DATA SHOWN
** Begin **

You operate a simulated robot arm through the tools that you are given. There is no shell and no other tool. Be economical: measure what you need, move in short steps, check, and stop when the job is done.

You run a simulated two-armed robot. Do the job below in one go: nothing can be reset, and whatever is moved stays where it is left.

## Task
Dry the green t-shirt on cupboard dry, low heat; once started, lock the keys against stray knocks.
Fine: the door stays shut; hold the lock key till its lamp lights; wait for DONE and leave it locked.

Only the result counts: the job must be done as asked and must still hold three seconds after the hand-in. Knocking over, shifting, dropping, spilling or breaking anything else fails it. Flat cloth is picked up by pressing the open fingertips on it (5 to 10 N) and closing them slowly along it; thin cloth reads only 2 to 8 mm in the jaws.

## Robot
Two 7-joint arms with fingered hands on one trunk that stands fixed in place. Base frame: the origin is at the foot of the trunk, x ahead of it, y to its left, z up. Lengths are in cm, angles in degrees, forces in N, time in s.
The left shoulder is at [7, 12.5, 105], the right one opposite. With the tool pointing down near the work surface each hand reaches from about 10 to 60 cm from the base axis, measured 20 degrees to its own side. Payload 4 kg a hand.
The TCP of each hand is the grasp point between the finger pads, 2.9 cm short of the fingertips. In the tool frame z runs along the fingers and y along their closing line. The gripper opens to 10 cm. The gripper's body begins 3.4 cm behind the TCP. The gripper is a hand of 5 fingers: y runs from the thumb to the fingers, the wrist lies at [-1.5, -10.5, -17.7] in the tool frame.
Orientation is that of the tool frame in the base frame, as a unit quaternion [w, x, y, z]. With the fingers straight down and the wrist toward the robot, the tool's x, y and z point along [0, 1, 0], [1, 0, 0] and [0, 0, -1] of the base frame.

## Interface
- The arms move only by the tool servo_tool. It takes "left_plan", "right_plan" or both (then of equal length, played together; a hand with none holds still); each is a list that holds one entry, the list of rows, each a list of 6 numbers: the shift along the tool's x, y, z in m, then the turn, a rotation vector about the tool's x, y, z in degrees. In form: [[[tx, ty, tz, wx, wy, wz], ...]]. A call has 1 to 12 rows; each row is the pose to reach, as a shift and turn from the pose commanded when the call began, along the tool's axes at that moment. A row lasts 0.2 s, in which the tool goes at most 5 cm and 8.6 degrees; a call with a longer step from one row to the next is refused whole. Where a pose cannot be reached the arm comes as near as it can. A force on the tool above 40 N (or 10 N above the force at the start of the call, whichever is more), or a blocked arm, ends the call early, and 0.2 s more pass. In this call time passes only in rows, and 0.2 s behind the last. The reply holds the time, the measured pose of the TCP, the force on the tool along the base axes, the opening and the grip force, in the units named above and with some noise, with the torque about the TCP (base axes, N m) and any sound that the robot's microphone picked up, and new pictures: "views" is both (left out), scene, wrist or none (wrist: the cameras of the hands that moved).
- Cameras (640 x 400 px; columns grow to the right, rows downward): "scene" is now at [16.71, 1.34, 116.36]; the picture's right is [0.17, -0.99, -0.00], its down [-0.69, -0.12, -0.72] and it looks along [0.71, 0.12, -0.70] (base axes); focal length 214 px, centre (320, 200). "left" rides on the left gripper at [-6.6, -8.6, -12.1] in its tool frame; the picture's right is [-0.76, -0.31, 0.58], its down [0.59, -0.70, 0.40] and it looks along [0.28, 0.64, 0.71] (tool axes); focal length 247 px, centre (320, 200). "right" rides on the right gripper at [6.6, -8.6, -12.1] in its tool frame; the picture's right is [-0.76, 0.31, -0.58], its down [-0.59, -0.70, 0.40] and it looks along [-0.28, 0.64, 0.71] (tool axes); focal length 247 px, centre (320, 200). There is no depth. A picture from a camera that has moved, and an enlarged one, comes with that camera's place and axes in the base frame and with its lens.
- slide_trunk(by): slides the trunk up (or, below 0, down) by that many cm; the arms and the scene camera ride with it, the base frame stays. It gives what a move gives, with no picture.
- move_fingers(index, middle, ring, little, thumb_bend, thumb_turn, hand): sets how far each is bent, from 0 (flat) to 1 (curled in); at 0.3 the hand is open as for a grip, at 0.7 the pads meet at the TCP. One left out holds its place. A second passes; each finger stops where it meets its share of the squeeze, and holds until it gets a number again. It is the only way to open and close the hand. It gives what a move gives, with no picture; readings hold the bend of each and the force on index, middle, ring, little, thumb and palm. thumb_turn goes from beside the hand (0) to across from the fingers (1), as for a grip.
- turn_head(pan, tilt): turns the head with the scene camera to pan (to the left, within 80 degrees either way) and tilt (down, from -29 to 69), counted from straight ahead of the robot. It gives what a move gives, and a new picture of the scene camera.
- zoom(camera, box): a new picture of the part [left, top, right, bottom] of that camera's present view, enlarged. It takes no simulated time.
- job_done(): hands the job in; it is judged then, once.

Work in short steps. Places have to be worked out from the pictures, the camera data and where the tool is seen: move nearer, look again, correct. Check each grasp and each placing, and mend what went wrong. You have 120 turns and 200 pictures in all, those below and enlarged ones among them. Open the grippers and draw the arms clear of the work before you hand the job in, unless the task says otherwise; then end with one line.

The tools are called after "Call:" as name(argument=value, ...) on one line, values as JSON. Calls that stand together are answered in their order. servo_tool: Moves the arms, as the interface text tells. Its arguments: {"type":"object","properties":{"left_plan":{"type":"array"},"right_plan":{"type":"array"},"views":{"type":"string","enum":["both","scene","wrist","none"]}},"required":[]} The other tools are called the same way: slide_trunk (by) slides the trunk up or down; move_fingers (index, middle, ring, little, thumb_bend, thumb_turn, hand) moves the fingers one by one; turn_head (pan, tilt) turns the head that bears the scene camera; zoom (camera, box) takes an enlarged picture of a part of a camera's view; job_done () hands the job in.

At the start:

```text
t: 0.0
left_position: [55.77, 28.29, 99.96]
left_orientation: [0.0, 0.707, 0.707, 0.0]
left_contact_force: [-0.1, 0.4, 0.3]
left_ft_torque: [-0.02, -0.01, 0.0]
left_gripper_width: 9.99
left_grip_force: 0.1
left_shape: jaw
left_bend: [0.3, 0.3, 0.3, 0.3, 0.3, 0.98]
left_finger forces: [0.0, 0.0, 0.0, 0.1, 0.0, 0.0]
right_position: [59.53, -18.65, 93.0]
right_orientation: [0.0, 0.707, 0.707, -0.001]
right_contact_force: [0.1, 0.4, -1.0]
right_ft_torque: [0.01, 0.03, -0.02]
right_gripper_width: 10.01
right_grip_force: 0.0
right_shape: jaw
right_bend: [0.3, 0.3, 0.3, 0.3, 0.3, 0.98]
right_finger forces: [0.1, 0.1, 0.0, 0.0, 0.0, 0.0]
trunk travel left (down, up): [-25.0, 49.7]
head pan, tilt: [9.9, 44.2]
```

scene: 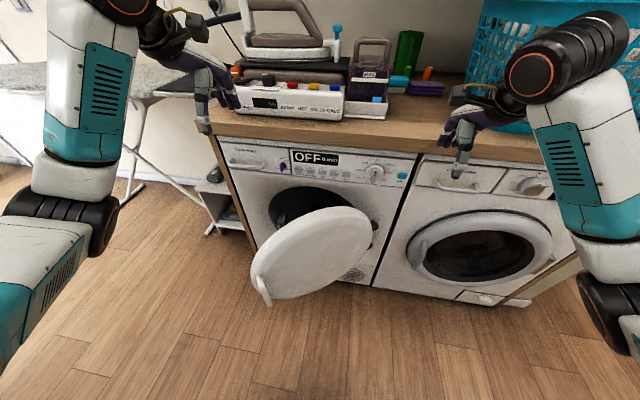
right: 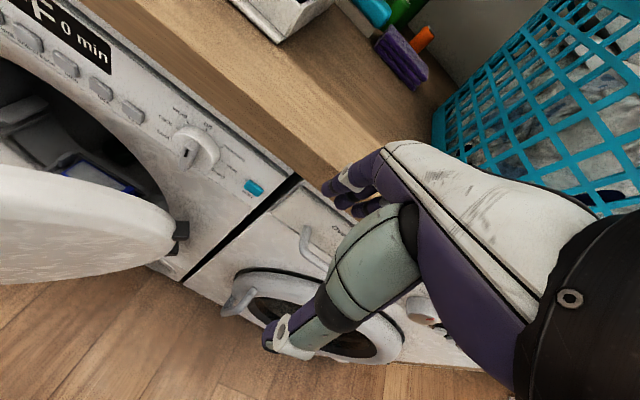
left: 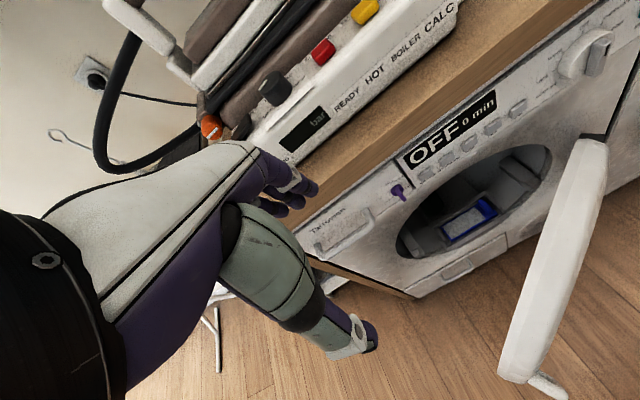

** End **
** Begin **

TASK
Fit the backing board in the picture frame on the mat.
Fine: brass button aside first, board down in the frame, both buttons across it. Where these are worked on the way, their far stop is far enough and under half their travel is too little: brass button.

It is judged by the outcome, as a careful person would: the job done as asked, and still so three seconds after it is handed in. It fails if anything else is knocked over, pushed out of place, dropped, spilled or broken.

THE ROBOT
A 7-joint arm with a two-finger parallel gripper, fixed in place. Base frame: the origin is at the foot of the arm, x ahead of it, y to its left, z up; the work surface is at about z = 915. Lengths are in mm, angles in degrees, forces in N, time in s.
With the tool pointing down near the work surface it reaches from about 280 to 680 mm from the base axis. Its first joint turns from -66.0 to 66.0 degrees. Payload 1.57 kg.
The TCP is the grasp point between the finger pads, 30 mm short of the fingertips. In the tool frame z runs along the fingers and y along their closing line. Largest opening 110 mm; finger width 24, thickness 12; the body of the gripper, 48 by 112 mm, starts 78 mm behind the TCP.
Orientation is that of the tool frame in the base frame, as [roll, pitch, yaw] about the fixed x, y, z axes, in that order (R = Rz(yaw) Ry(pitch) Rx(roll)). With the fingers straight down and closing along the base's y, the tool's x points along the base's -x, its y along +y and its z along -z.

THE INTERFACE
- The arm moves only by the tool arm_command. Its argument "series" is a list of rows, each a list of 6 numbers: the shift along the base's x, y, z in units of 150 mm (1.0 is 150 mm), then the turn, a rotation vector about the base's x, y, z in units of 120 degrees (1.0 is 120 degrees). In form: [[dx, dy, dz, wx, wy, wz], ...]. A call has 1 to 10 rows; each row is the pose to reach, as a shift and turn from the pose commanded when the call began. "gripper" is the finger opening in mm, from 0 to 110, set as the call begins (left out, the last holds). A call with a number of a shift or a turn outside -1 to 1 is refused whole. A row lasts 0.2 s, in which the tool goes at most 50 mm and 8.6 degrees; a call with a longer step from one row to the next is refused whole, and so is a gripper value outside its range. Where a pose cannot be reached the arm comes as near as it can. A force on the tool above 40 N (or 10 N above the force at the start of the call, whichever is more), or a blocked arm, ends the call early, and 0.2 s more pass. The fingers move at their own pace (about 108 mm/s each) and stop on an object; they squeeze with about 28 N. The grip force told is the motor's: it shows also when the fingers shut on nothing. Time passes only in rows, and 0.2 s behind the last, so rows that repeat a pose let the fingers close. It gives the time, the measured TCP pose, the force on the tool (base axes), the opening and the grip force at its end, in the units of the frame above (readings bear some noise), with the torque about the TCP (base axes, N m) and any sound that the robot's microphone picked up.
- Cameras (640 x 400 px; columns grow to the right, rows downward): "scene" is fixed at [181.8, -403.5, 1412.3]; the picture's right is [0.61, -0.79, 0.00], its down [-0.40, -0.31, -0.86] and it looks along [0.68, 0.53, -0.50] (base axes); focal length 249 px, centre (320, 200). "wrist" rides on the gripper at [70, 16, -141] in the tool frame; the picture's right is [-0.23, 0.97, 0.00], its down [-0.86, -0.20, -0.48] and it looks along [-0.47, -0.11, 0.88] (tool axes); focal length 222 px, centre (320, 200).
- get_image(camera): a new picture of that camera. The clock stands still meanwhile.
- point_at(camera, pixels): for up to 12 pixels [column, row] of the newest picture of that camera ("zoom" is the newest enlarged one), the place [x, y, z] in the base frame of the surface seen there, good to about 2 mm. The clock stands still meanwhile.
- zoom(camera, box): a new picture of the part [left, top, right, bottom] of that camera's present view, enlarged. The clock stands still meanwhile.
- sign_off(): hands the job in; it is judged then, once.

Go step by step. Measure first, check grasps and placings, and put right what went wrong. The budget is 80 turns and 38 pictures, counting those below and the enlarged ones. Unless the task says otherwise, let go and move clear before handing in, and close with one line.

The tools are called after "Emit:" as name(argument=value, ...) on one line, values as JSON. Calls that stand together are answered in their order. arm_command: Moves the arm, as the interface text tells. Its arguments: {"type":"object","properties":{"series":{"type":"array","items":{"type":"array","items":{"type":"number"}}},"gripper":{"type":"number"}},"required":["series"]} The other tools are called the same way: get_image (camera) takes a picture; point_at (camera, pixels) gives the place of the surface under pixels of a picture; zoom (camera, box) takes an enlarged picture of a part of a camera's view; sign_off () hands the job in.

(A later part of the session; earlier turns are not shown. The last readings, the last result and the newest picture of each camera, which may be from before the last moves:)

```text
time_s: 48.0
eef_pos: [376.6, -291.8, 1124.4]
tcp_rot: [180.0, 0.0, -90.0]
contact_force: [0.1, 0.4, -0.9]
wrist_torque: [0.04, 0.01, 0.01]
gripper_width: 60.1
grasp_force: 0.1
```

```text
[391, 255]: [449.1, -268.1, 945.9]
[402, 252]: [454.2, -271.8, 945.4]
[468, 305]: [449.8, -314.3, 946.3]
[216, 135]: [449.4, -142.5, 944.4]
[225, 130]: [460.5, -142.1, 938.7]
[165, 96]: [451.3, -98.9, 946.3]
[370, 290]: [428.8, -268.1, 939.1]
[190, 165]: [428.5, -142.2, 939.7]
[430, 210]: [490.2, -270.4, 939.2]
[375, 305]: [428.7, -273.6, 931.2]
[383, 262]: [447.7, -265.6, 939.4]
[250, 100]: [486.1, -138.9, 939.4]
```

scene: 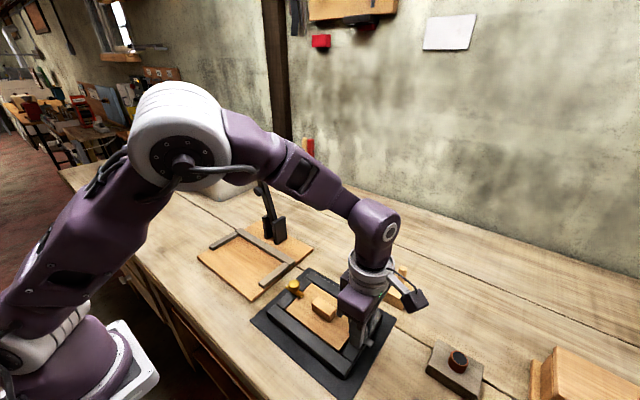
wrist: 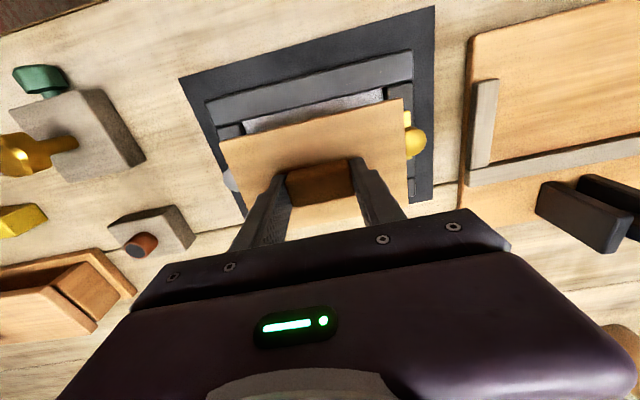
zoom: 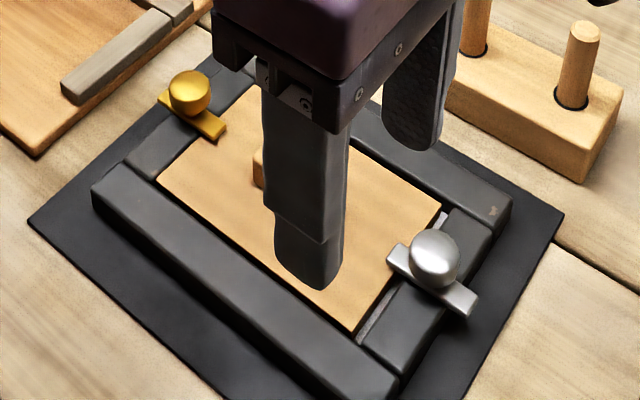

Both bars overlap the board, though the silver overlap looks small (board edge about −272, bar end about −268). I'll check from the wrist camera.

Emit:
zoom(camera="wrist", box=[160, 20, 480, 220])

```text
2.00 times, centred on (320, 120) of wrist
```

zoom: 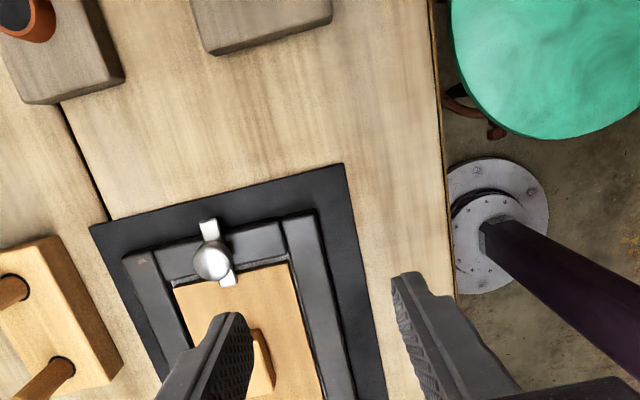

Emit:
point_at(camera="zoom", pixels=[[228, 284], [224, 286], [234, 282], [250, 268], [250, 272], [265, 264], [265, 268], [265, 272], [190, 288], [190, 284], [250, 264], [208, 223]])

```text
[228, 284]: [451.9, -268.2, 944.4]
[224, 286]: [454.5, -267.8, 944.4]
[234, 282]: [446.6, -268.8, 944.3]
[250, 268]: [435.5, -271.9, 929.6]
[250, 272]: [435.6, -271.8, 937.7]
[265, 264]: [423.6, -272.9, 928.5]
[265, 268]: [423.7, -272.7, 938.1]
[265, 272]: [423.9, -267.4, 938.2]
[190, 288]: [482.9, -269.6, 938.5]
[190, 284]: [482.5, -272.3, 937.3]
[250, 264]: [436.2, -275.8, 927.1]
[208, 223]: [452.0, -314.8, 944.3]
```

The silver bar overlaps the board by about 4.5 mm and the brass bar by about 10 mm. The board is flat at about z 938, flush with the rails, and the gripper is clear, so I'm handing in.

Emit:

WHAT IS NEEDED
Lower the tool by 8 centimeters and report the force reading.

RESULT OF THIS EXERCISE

** End **

WHAT IS NEEDED
Using the records given above, list every line that includes the word "else".

RESULT OF THIS EXERCISE
Only the result counts: the job must be done as asked and must still hold three seconds after the hand-in. Knocking over, shifting, dropping, spilling or breaking anything else fails it. Flat cloth is picked up by pressing the open fingertips on it (5 to 10 N) and closing them slowly along it; thin cloth reads only 2 to 8 mm in the jaws.
It is judged by the outcome, as a careful person would: the job done as asked, and still so three seconds after it is handed in. It fails if anything else is knocked over, pushed out of place, dropped, spilled or broken.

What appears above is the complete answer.